O sistema de IA Sinapses já é utilizado nos gabinetes do TJRO. De modo geral, a tecnologia auxilia na automatização de tarefas repetitivas a partir de ferramentas de predição a depender das movimentações processuais, gerando textos autocompletáveis e agilizando o trabalho de assessores e magistrados nas análises de acórdãos. Já no tocante aos juizados especiais, a IA será utilizada com o intuito de desafogar o judiciário devido ao grande volume processual do juizado, sendo aplicada nos casos repetitivos.

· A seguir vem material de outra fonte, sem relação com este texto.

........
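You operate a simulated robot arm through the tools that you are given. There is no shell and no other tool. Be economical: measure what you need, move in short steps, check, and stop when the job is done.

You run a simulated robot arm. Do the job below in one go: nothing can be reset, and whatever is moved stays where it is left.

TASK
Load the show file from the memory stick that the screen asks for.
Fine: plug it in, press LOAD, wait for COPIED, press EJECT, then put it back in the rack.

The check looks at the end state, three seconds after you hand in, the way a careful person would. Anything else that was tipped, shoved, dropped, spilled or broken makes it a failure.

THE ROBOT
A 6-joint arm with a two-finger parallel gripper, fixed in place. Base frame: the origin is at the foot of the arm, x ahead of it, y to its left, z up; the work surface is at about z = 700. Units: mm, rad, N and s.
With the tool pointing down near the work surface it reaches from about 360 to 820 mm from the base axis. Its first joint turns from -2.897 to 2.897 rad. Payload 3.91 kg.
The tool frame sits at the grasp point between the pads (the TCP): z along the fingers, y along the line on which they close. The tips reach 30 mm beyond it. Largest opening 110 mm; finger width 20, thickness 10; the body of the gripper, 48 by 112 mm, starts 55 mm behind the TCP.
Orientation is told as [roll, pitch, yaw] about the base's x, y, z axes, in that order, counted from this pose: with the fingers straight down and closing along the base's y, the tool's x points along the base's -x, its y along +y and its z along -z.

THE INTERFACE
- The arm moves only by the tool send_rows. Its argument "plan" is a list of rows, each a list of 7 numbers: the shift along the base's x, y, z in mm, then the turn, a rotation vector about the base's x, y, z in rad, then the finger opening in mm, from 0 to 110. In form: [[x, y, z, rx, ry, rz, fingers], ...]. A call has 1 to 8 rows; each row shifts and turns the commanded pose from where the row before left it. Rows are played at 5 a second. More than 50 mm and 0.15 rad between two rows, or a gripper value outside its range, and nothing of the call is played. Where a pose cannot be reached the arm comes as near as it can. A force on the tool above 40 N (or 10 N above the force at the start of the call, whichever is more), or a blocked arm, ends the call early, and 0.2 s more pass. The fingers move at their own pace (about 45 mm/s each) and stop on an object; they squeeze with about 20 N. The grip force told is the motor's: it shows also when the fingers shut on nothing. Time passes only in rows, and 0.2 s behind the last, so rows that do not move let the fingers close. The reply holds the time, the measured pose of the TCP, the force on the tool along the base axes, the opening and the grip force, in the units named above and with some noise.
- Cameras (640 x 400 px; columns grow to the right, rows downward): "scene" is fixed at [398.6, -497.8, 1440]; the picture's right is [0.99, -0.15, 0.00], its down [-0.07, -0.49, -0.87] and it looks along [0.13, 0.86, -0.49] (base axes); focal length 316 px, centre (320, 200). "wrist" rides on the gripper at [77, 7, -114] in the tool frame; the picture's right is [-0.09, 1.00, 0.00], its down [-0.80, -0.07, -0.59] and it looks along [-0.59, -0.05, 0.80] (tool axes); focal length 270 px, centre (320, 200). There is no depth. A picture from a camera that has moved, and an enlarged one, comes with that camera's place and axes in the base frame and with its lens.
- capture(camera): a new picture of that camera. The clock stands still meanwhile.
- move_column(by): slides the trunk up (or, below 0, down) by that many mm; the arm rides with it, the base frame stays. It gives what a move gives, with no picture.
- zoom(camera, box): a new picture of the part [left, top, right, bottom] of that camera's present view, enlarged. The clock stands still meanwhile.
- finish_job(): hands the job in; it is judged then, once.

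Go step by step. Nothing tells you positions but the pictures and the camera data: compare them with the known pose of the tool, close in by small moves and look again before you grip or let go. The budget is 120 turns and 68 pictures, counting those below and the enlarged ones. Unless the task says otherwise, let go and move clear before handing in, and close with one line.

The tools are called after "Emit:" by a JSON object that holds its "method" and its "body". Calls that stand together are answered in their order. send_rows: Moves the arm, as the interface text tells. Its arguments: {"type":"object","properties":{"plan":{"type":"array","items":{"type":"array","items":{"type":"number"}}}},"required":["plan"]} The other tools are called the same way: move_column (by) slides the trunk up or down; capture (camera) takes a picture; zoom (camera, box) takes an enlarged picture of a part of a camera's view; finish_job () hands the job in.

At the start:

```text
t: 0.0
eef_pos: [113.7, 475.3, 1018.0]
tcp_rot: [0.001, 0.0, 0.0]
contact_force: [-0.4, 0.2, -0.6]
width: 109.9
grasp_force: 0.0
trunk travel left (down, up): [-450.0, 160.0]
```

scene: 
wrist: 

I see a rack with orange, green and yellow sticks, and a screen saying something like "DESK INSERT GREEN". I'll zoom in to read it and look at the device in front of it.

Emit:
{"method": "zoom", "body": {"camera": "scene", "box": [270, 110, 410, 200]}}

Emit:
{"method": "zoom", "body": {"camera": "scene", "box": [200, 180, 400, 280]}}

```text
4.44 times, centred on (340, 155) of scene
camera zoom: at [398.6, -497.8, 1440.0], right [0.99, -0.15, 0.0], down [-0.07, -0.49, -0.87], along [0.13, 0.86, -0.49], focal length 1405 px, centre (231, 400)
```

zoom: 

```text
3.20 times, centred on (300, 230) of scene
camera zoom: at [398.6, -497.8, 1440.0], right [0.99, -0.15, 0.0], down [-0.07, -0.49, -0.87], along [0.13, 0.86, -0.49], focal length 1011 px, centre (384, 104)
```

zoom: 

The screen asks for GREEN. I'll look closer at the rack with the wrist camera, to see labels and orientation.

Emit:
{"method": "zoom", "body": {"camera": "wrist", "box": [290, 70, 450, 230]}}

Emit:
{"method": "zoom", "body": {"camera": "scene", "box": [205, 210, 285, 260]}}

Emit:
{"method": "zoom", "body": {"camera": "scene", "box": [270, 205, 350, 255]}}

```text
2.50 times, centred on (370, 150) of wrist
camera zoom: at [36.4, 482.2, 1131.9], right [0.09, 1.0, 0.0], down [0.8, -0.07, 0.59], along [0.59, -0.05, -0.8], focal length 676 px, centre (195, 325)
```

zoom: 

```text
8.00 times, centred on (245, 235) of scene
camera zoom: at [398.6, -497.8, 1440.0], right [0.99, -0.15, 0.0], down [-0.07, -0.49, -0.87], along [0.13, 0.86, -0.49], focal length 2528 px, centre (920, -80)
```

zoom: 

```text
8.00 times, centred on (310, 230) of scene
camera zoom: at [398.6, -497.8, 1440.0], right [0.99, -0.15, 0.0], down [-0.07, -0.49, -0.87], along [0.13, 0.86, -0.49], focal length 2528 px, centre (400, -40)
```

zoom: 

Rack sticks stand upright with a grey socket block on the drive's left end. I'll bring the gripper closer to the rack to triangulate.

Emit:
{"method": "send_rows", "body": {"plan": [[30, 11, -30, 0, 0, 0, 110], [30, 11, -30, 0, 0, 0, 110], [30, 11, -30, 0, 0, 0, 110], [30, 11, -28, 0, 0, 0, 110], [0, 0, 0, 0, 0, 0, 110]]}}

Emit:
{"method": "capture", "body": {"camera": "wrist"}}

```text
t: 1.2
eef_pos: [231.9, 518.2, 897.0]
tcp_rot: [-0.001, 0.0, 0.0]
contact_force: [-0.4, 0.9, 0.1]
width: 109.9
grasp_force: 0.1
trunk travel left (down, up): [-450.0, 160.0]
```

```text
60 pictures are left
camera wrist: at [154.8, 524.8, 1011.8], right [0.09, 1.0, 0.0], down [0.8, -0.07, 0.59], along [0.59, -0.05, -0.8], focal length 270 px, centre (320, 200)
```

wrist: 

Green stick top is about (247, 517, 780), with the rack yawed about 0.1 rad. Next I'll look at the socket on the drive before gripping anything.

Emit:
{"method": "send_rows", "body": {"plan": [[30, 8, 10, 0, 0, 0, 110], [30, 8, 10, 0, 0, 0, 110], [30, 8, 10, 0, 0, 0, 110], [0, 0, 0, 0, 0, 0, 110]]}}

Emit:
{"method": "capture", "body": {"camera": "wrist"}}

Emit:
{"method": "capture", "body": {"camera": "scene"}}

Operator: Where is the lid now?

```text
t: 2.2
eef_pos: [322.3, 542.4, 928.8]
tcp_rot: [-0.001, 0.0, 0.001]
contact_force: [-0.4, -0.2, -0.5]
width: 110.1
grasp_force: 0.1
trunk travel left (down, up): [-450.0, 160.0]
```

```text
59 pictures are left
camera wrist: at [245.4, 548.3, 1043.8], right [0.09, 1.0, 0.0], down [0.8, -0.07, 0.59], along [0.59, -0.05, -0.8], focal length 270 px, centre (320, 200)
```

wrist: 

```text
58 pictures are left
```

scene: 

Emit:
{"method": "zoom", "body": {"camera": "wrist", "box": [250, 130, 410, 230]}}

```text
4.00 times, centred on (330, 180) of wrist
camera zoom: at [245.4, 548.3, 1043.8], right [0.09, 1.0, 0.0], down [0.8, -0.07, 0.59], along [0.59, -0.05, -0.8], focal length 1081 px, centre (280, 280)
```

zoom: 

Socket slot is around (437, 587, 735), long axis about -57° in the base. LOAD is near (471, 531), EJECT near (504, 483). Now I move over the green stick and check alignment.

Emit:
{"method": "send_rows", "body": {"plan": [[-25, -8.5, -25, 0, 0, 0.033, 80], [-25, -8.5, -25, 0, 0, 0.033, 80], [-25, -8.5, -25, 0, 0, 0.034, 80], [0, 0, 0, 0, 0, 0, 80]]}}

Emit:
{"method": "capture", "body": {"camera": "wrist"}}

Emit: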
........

Em 2018 o TJRO e o Conselho Nacional de Justiça celebraram um Termo de Cooperação, nacionalizando o sistema Sinapses, que passou a ser disponibilizada para todos os Tribunais do país. A ideia era justamente a de utilizar como base a tecnologia já implementada em Rondônia, para aprimorar o sistema e disseminar o uso de Inteligência Artificial no Poder Judiciário brasileiro[2].

A Sinapses auxilia e muito o desenvolvimento das tarefas do judiciário, não só quanto à otimização das demandas repetitivas, mas também garantindo maior segurança e amparo ao se minutar os processos. Com a alta implementação de IA no sistema resultando em uma maior facilidade no manuseio dos processos, a plataforma foi vencedora do prêmio de Inovação na categoria Prestação de Serviços, no Congresso de Inovação, Tecnologia e Direito para o ecossistema de Justiça[3]. Esse é um grande incentivo para que o investimento em Tecnologias da Informação e Comunicação continuem acontecendo de forma crescente.  

Diante da utilização em alta escala desses modelos de IA, foi necessária a adoção de regulamentações para que esse uso não se desse de forma arbitrária e sem nenhum tipo de regramento. Assim, considerando a necessidade de regular a IA a fim de se evitar litígios e obter maior cautela no uso das TICs, foi publicada, no dia 04 de dezembro, a Portaria nº 271 do CNJ[4].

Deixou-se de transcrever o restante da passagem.